[Data excerpt]
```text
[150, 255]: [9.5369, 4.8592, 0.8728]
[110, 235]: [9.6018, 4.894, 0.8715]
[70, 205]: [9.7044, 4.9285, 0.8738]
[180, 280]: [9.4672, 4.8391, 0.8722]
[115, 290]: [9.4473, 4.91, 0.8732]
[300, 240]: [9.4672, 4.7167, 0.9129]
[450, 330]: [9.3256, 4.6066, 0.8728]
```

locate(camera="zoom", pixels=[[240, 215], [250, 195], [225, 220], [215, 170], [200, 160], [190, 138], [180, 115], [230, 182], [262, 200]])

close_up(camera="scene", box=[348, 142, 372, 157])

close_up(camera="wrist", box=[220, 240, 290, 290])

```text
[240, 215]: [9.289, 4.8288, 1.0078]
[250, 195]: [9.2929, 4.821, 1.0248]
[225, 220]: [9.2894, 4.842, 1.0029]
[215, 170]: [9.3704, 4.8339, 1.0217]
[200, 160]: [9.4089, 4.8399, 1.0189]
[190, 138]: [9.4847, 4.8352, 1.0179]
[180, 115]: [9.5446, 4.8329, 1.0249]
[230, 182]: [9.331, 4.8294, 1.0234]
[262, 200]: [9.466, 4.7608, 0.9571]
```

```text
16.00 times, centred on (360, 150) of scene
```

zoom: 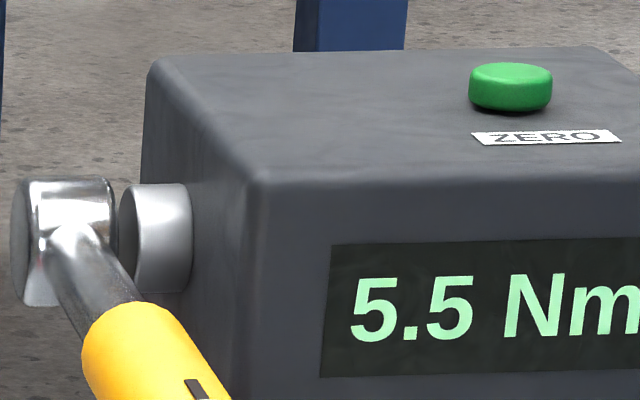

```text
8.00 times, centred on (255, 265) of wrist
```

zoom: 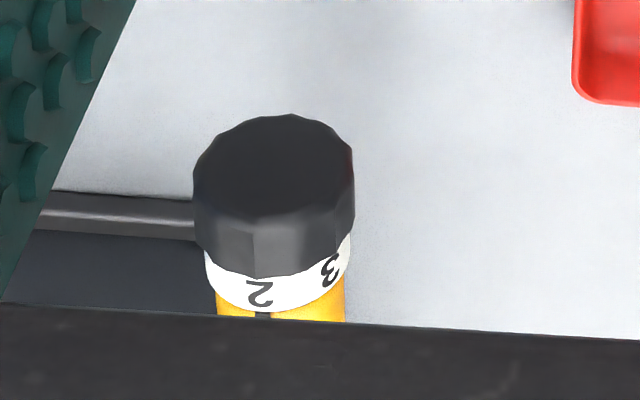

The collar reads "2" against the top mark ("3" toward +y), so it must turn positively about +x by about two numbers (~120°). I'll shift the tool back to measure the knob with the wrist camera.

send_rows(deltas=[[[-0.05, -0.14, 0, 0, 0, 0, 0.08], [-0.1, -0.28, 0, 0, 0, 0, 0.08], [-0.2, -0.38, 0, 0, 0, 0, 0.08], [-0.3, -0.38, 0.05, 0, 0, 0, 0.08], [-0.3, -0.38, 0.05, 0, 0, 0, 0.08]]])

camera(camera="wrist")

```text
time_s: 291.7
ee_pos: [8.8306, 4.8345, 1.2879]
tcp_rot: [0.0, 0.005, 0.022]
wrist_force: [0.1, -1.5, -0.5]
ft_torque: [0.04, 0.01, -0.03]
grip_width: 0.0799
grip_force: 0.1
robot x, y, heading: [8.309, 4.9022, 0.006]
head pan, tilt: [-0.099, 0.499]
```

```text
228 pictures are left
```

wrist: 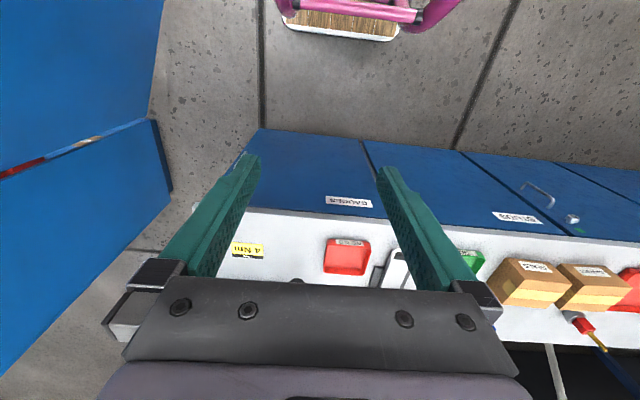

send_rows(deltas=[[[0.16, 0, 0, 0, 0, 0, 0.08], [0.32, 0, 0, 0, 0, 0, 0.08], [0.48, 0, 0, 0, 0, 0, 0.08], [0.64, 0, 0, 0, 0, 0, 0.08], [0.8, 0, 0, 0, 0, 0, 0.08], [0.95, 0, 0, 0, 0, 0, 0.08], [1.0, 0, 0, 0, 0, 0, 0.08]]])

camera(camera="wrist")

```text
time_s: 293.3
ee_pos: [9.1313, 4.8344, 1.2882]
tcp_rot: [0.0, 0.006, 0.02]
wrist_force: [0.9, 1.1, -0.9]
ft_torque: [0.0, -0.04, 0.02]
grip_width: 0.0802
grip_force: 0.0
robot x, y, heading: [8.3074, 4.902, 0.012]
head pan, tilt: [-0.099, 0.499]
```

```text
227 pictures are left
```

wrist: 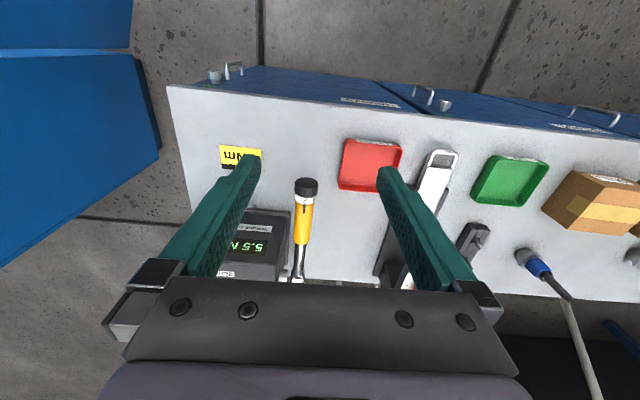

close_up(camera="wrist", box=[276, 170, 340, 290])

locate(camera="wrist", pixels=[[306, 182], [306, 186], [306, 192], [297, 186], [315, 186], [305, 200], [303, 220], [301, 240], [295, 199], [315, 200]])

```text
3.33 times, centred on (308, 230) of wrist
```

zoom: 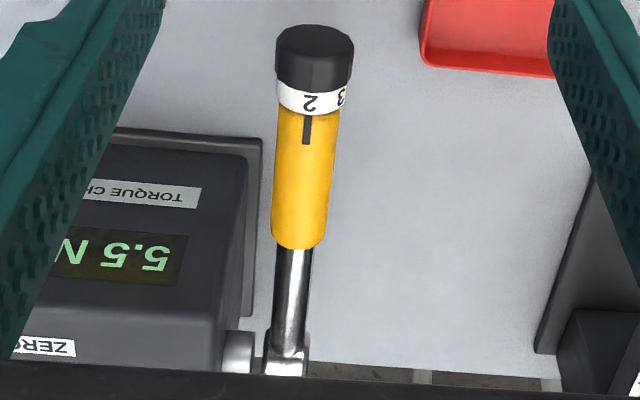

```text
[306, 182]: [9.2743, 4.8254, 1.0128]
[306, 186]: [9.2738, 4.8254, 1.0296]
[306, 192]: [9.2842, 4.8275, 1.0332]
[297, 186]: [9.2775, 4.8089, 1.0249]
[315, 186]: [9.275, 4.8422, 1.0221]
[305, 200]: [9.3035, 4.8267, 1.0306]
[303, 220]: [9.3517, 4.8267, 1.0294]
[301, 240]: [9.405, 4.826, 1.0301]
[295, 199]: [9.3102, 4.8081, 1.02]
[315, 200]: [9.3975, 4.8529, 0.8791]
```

[Problem description]
Skip the images and write out the rest of the listing exactly.

[Result of the exercise]
```text
[150, 255]: [9.5369, 4.8592, 0.8728]
[110, 235]: [9.6018, 4.894, 0.8715]
[70, 205]: [9.7044, 4.9285, 0.8738]
[180, 280]: [9.4672, 4.8391, 0.8722]
[115, 290]: [9.4473, 4.91, 0.8732]
[300, 240]: [9.4672, 4.7167, 0.9129]
[450, 330]: [9.3256, 4.6066, 0.8728]
```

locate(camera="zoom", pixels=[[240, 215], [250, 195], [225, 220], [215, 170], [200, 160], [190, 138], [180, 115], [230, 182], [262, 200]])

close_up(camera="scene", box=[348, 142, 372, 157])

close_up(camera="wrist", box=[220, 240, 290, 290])

```text
[240, 215]: [9.289, 4.8288, 1.0078]
[250, 195]: [9.2929, 4.821, 1.0248]
[225, 220]: [9.2894, 4.842, 1.0029]
[215, 170]: [9.3704, 4.8339, 1.0217]
[200, 160]: [9.4089, 4.8399, 1.0189]
[190, 138]: [9.4847, 4.8352, 1.0179]
[180, 115]: [9.5446, 4.8329, 1.0249]
[230, 182]: [9.331, 4.8294, 1.0234]
[262, 200]: [9.466, 4.7608, 0.9571]
```

```text
16.00 times, centred on (360, 150) of scene
```

zoom: 

```text
8.00 times, centred on (255, 265) of wrist
```

zoom: 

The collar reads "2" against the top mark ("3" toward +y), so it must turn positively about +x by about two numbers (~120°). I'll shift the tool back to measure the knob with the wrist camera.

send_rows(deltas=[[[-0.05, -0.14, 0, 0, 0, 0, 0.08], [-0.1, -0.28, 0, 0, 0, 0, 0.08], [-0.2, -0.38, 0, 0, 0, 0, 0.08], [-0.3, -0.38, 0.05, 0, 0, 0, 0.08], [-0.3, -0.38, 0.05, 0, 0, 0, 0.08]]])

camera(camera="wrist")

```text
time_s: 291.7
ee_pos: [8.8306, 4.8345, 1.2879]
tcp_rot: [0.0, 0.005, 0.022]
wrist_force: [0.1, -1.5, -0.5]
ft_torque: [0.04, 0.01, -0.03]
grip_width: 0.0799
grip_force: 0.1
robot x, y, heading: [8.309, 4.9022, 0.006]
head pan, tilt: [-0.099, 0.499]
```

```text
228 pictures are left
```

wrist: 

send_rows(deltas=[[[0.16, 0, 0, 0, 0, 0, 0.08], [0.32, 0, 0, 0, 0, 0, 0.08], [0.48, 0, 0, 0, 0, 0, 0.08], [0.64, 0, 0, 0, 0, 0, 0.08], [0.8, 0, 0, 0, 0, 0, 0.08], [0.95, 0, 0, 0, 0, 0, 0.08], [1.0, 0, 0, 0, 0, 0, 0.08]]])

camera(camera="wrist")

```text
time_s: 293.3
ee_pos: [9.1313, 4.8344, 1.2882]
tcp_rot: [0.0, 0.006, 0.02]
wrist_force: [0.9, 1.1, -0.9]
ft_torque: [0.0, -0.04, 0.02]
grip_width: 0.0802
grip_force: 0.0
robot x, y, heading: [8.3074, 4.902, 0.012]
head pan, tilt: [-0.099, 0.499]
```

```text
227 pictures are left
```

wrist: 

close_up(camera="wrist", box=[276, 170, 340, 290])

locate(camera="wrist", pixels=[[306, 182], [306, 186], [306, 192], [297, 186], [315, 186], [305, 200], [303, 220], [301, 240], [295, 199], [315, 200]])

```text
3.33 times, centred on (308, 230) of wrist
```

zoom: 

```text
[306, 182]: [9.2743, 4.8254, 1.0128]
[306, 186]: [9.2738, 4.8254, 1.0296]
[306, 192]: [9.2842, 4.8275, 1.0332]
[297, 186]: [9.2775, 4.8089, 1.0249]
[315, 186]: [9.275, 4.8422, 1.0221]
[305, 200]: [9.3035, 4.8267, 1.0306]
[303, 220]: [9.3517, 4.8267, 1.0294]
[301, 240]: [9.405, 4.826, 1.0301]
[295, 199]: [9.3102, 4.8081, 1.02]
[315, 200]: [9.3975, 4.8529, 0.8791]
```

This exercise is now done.